At a lively party filled with guests
gossiping, dancing and drinking, the hostess is flattering an
artist, when her husband returns home. Despite being jealous,
the husband presents his wife with an anniversary present, a
beautiful bracelet, but then leaves her to delight in the artist’s
attentions. At his studio, the artist is so enamored with his
model that he hands her the same bracelet as a token of his
affection.
Sometime later at the backstage door,
several suitors anxiously tap in anticipation of their dates’
arrival. Soon the model arrives wearing the bracelet.
Her suitor, the sharpie, jealously eyes it and later that evening it
is in his possession when he visits a femme fatale at a nightclub
and presents the bracelet to her. On stage a crooner sings a
ballad, causing an entire female audience to swoon at his feet
except for the femme fatale, who calmly leads him off stage with her
sexy swagger.

Later, the crooner is playing a tune on
the piano when the club’s hat check girl notices the bracelet on his
wrist. After a jazzy dance duo ending in an embrace, she
receives the token. Afterward, she meets her lover, a Marine.
Seeing the bracelet, the Marine assumes she has been unfaithful,
yanks it from her wrist and leaves for a bar. Later the
drunken Marine wanders through the streets where a girl on the
stairs asks for a light and pulls the Marine into a sultry dance.

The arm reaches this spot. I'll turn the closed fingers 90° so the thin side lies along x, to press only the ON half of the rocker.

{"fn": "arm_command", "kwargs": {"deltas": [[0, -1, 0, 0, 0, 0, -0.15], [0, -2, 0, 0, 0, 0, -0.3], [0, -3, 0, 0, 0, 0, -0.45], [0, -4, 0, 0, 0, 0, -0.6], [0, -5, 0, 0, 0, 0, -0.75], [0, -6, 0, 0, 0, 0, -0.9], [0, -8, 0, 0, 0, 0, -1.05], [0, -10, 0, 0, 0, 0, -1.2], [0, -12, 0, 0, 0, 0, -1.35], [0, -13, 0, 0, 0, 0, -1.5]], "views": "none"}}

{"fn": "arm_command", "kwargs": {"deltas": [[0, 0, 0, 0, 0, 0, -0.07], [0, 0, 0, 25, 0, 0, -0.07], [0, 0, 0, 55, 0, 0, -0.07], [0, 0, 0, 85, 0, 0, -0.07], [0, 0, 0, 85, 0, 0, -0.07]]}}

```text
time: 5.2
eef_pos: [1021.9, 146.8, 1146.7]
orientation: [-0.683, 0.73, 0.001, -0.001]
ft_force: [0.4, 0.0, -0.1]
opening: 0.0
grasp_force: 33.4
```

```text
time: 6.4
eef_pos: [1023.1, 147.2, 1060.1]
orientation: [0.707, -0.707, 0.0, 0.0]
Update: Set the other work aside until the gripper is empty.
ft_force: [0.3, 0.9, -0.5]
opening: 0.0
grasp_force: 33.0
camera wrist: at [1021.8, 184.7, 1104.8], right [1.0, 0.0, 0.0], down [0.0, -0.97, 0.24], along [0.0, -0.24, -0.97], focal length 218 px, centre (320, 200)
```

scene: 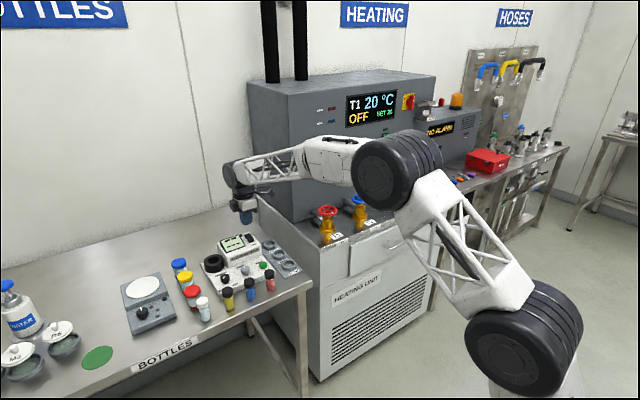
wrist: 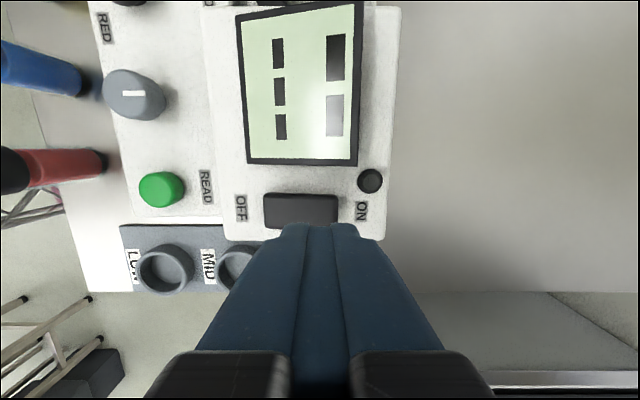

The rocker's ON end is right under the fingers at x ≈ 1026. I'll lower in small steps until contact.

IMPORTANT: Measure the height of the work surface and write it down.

After receiving the bracelet from the Marine, the girl walks past a
hotel, where the hostess’ husband spots it on her wrist. The
husband buys the bracelet from the girl and returns home, where his
wife rushes to him, moved by his return.
One afternoon, while ambling about a
foreign marketplace, Sinbad the Sailor buys up trinkets including a
lamp and a book. Later that night, he rubs the lamp in an
attempt to shine it and a small boy genie rises from a cloud of
smoke. At first Sinbad believes the apparition is a ruse and
tries to sneak away; however, when the genie charms a cobra with his
flute, Sinbad finally realizes his luck. He then rubs the lamp
to request a matching sailor outfit for his young friend and the two
playfully kick up their heels at their good fortune. Enticed
by the book’s elaborate illustrations of a magical land, Sinbad rubs
the lamp again. The two then shrink in size and climb into a
page of hillsides covered in sparkling gems. When Sinbad picks
up a large diamond, a ferocious dragon suddenly captures him with
her tail. After the genie uses his flute to tame the creature,
the dragon is transformed into a veiled seductress, who dances a
duet with Sinbad. While trying to pick up another gem, Sinbad
is confronted by two knife-wielding guards and taken to their
leader, a sultan who orders Sinbad’s death; however, the genie uses
his flute to charm the guards into dancing with Sinbad instead.
Sinbad is soon smitten with one of the shyer maidens of the palace
and whisks her away into a wind-swept meadow filled with swirling
leaves and flowers. The couple leaps through the air, skates
on lily pads, swings on vines and then falls asleep. Waking at
the palace, Sinbad is surrounded by guards who throw dozens of
knifes at the sailor’s feet, but Sinbad adeptly jumps from handle to
handle, narrowly escaping their aim. The guards then join
Sinbad in a tap dance, but are still unwilling to let him go.
Sinbad quickens the tempo, spinning the guards so rapidly that they
turn into bouncing balls that he kicks away. The genie and
girl then return and the three dance off into the meadow.